(Data block):
———
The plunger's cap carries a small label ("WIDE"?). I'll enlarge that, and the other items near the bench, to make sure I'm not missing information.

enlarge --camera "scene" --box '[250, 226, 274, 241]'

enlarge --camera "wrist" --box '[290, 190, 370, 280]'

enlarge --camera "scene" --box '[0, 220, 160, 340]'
———
(Source text):

JALAPA*. Vanunum i Snowden, z hrabią Bergiem w tle.
Wpisał: dr J. Jaśkowski   
27.01.2016.

JALAPA*. Vanunum i Snowden, z hrabią Bergiem w tle.

 

Z cyklu: „Listy do wnuczka L-85”

 

dr J. Jaśkowski

 

Fałszerzy historii należy karać tak samo jak fałszerzy pieniądza. Cervantes.

 

„Żaden kraj nie może upaść bez pomocy wewnętrznych trolli”. jj

 

„Historię piszą zwycięzcy” - dlatego od 200 lat nie znamy polskiej historii. jj

 

 

 

 

Kochany Wnuczku!

 

       Historia Kraju zwanego Polską przez ostatnie ponad 300 lat pisana była przez ludzi zatrudnionych przez inne państwa. 

       Najpierw nam Anglicy ustanowili powszechne państwowe ogłupianie pod nazwą Komisji Edukacji Narodowej, prowadzonej przez znanych masonów i kombinatorów, takich jak H. Kołłątaj, czy Massalski.

 

       Po upadku formalnym Polski w 1795 roku, edukacją zajęły się dwory w Berlinie, czy Królewcu, Wiedniu i Petersburgu.

       Niestety, po 1920 roku nie przeprowadzono żadnej „dekomunizacji,” więc była to nadal kontynuacja wersji zagranicznych.

       Po 1944 roku nauką zajęli się przybysze ze wschodu, czasami po 3 klasach szkoły podstawowej, w celu podniesienia swojego prestiżu nazywani oczywiście profesorami, które to tytuły nadawali im szczodrze namiestnicy WARSZAWSCY. Społeczeństwo znało powiedzenie: mierni, bierni, ale wierni.

       Niektórym pozostało to do dnia dzisiejszego. Portale historyczne, z nazwy prawicowe, używają pseudonimów, zamiast nazwisk. I tak, cały czas pisze się o niejakim Józefie Światło, zamiast podawania jego prawdziwego nazwiska Izaak Fleischfarb.

http://historia.newsweek.pl/jozef-swiatlo-oficer-ub-tajemnice-newsweek-pl,artykuly,348644,1.html

http://hej-kto-polak.pl/wp/?p=65660

http://neomedia.info/mowi-jozef-swiatlo/

 

       Nie wspomina się także, że ten agent NKWD, od 1947 roku był również agentem angielskim, a od 1949 roku agentem amerykańskim. Tak więc nie wiadomo, jako agent którego z wymienionych wywiadów torturował uczestników Powstania Warszawskiego, ponieważ po tzw. ucieczce w 1953 roku znalazł ciepłą posadkę, jako profesor od komunizmu na uniwersytetach amerykańskich do 1972 roku, a zmarł podobno w 1994 roku.. I nikt nigdy go za zbrodnie w Polsce do odpowiedzialności nie pociągnął. A o ilu takich zbrodniarzach nie wiemy nic?
———
(Requests):
1. Take the source text and repeat only what runs from "Po upadku formalnym" through "nazwiska Izaak Fleischfarb.".
2. How does the source text go on? Write the next part.

(Task answers):
1.
Po upadku formalnym Polski w 1795 roku, edukacją zajęły się dwory w Berlinie, czy Królewcu, Wiedniu i Petersburgu.

       Niestety, po 1920 roku nie przeprowadzono żadnej „dekomunizacji,” więc była to nadal kontynuacja wersji zagranicznych.

       Po 1944 roku nauką zajęli się przybysze ze wschodu, czasami po 3 klasach szkoły podstawowej, w celu podniesienia swojego prestiżu nazywani oczywiście profesorami, które to tytuły nadawali im szczodrze namiestnicy WARSZAWSCY. Społeczeństwo znało powiedzenie: mierni, bierni, ale wierni.

       Niektórym pozostało to do dnia dzisiejszego. Portale historyczne, z nazwy prawicowe, używają pseudonimów, zamiast nazwisk. I tak, cały czas pisze się o niejakim Józefie Światło, zamiast podawania jego prawdziwego nazwiska Izaak Fleischfarb.

2.
 

       Tych, którzy po 1920 roku zaczęli samodzielnie myśleć, skutecznie wymordowano w tzw. Mordach Katyńskich. Przypomnę, że wymordowano 75% profesorów, 56% lekarzy, 26 % inżynierów i 37 % nauczycieli. Po 1990 roku także nie dokonano „dekomunizacji” i nadal ci sami otumaniacze Polaków ze stopniami profesorskimi swoje bajki o historii Polski wtłaczają do głów kolejnych roczników młodzieży.

--------------------

       Obecnie, gdy wrogowie dysponują mass mediami i Internetem, oszukiwanie społeczeństw jest o wiele prostsze. Przykłady takich oszustw przytaczałem kilkakrotnie.

       Najsłynniejszym jest powszechnie znana sprawa WTC, czyli tych trzech budynków wysadzonych w USA, a w Polsce nie wiadomo dlaczego nazywanych „dwiema wieżami”. Przypomnę, że był to pretekst do ataku na Irak, a potem Afganistan, czyli rozpoczęcie IV WOJNY OPIUMOWEJ.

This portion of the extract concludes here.